Concluindo, a relação com a língua materna não é totalmente pacífica. Porém, a tendência vai no sentido de uma relação cada vez mais harmoniosa, cada vez mais pacífica.

- O estado da relação com o crioulo explica por que ainda não foi oficializado, ou por trás estão apenas razões políticas?

- Hoje, as razões são de foro sobretudo políticas. A tendência, porém, começa a desenhar-se no sentido da oficialização. São significativas as declarações tanto do Senhor Presidente da República, como as do atual Ministro da Cultura e das Indústrias Criativas, em 1918 como em 1919, por ocasião do Dia Internacional nas Línguas Maternas. Todas essas declarações vão no sentido de se respeitar um direito fundamental do povo de Cabo Verde que é o reconhecimento do crioulo como língua oficial.

- Qual a sua previsão sobre isso? Dito de outro modo, quando teremos o crioulo oficializado, e em pé de igualdade com o português, até o momento a única língua oficial de Cabo Verde, quatro décadas depois de nos tornarmos independentes?

- Eu acredito que na próxima revisão constitucional o passo decisivo rumo à oficialização será dado.

O que falta?

- O que falta é a vontade política. E hoje essa vontade é cada vez maior.

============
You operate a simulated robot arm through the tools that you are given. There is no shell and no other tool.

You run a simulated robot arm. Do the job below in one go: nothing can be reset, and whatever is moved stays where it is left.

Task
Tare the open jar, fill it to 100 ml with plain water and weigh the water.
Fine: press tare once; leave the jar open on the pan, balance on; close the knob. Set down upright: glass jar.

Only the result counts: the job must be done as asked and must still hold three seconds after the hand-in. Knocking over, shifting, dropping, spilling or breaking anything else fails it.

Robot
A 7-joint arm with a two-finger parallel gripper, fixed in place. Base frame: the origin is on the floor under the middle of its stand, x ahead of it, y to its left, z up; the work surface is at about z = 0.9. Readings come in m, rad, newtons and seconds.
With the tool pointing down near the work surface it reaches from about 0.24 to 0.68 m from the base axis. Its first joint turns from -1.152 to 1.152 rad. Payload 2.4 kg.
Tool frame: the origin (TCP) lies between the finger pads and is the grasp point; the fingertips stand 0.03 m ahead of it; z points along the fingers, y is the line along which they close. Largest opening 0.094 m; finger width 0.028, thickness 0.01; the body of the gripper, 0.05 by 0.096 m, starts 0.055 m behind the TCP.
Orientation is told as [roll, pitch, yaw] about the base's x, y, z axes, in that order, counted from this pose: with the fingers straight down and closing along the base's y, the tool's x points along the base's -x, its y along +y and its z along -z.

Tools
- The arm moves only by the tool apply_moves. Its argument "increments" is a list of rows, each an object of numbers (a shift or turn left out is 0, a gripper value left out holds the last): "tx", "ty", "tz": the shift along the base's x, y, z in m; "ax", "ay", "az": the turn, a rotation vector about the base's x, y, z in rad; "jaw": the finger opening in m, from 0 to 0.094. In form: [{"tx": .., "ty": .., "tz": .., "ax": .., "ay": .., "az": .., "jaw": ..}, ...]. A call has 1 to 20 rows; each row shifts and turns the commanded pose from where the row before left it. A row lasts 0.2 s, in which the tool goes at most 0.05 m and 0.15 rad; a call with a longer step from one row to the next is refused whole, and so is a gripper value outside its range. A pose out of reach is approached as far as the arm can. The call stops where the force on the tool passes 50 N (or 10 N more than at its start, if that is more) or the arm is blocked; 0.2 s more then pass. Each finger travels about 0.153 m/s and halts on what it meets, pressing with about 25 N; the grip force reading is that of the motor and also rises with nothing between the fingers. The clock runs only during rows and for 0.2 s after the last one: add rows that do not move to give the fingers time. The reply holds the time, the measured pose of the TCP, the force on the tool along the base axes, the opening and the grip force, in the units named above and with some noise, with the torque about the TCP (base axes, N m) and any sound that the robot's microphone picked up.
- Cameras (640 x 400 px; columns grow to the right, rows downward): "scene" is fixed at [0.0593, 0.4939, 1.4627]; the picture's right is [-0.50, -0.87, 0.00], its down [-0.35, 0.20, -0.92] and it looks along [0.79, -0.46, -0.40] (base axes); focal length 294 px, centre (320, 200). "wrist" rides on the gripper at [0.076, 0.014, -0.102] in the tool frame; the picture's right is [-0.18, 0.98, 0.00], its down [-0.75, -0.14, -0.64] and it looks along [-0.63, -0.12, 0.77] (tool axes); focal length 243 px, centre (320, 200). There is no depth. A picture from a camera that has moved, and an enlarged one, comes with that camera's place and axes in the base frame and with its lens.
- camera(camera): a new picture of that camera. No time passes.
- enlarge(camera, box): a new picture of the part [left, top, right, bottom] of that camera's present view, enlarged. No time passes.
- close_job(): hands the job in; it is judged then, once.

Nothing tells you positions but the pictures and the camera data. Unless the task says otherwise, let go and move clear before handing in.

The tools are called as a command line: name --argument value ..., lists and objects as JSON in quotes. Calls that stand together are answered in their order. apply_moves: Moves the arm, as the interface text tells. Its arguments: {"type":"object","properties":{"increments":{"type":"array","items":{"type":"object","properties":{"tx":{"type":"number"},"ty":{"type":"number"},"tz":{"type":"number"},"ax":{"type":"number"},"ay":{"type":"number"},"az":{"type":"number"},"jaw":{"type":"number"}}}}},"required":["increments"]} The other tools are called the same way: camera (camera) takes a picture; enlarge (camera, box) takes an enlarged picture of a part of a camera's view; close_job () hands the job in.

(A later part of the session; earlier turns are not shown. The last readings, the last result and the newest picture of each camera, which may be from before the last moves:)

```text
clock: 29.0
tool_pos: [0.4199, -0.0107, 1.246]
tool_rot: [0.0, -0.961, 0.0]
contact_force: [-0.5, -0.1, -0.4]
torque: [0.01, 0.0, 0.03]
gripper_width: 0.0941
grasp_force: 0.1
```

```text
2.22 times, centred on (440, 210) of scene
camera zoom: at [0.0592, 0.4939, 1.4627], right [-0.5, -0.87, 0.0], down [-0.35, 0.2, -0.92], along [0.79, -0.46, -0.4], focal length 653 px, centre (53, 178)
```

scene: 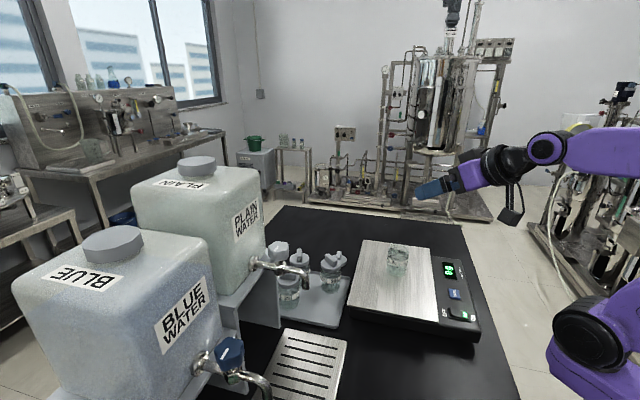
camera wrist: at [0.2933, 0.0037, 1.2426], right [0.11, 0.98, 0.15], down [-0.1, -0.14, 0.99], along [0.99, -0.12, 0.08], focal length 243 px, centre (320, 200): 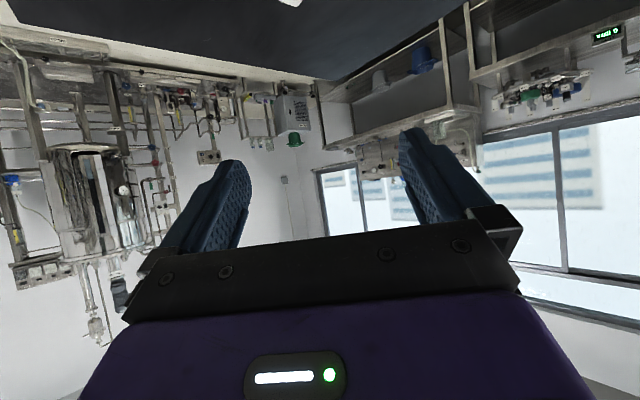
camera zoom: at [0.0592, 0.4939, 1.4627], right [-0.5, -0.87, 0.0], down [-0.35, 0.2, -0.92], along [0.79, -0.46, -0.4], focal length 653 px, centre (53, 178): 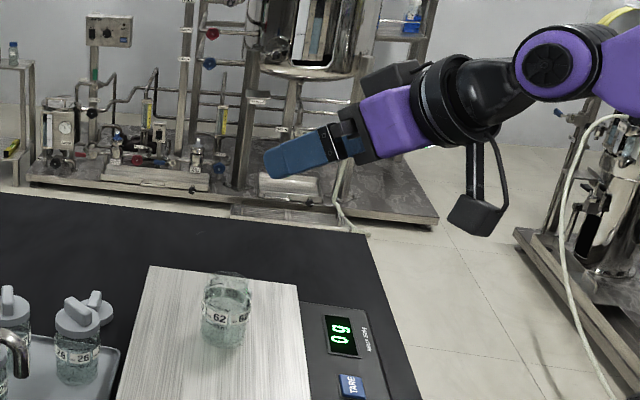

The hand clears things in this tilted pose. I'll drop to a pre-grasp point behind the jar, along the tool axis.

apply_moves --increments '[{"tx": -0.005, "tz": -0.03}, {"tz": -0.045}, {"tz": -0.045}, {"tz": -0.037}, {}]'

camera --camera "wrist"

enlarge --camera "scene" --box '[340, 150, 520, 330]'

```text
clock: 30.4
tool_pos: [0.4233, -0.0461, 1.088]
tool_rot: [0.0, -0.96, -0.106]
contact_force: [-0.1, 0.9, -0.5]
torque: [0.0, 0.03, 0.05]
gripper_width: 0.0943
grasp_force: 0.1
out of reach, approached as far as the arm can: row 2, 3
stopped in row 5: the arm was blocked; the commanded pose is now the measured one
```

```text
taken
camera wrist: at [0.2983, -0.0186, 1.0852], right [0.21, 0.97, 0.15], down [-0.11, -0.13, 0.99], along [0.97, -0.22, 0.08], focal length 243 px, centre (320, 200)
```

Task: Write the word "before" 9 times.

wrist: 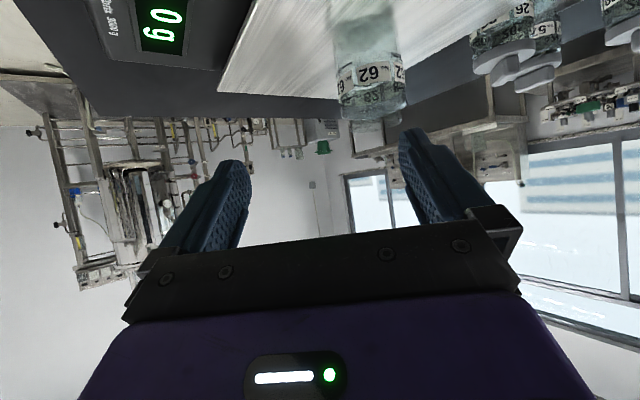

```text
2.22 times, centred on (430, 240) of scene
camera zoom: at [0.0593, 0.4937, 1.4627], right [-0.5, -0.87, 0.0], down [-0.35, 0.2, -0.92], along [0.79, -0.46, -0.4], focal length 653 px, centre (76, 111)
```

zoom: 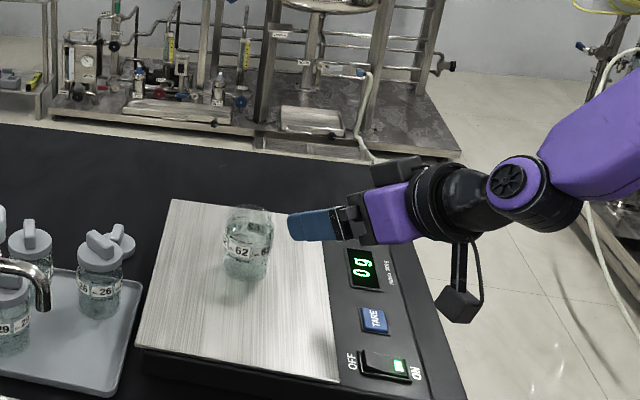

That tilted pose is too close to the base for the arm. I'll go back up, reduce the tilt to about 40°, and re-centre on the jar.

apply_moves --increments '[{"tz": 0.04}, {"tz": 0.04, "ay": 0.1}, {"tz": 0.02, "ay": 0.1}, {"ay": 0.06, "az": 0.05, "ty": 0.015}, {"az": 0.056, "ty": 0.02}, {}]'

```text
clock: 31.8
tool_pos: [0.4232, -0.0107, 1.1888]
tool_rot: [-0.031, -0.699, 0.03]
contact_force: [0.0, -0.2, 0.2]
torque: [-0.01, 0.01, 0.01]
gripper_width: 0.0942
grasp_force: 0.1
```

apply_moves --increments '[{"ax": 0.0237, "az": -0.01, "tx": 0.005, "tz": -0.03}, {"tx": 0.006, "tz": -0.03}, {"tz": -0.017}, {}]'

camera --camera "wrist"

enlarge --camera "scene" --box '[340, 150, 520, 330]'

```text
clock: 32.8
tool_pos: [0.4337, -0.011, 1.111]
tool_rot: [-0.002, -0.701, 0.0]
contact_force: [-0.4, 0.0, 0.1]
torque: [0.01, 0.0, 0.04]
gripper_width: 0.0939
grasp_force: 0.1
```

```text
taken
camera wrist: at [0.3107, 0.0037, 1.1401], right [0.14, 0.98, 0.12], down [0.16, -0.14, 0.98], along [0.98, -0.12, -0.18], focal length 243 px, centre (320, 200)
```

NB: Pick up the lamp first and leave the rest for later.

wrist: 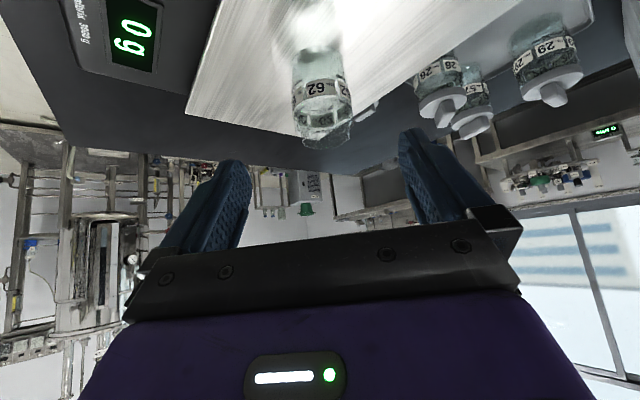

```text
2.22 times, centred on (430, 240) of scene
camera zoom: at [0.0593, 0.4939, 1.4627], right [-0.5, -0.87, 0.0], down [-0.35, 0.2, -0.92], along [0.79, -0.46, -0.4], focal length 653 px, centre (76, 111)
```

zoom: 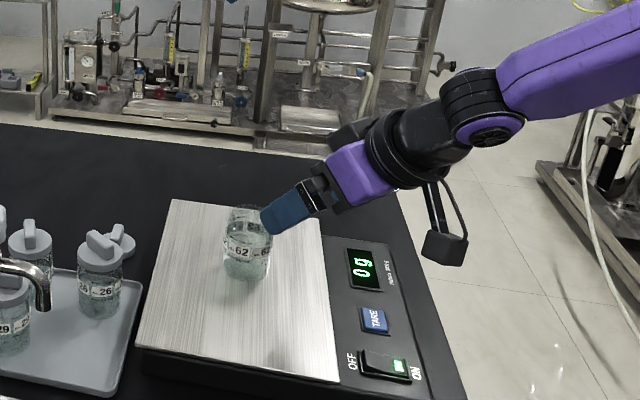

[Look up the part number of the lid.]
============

- O ALUPEC, de que falou há pouco, é chamado por muitos como “o ALUPEC do Manuel Veiga”. É de facto, o “pai” desse alfabeto?

- O meu contributo para esse alfabeto é, sobejamente, conhecido. Um contributo que não é apenas teórico, mas pratico e, até, de ordenamento jurídico, em matéria de aprovação de importantes dispositivos no sentido da afirmação e valorização do crioulo: Já escrevi um romance, exclusivamente em crioulo; já escrevia várias versões de gramática (Diskrison Strutural di Língua Kabuverdianu, O Crioulo de Cabo Verde – Introdução à Gramática, O Caboverdiano em 45 Lições, Le Créle du Capr-Vert – Etude Grammaticale Descriptive et Contrastive); publiquei um dicionário crioulo-português; a minha tese de doutoramento é sobre o crioulo de Cabo Verde; tenho uma obra no prelo sobre a Formação do Crioulo a partir das suas matrizes (luso-africanas) e da Restruturação Local. Será, brevemente, dada à estampa uma obra (Profecias do Ali-Ben-Ténpu), uma reflexão filosófica sobre o Cabo Verde de amanhã, numa autêntica experiência bilingue (nosso desígnio nacional), na medida em que os seus 50 capítulos são, alternadamente, em crioulo e em português. É preciso, no entanto, não se esquecer que, apesar de ter sido Presidente do Grupo de Padronização do Alfabeto (o ALUPEC), o mesmo era integrado por linguistas, escritores, professores de várias ilhas (S. Nicolau, S. Vicente, Fogo e Santiago). Neste sentido, o ALUPEC é de Cabo Verde e não de Manuel Veiga.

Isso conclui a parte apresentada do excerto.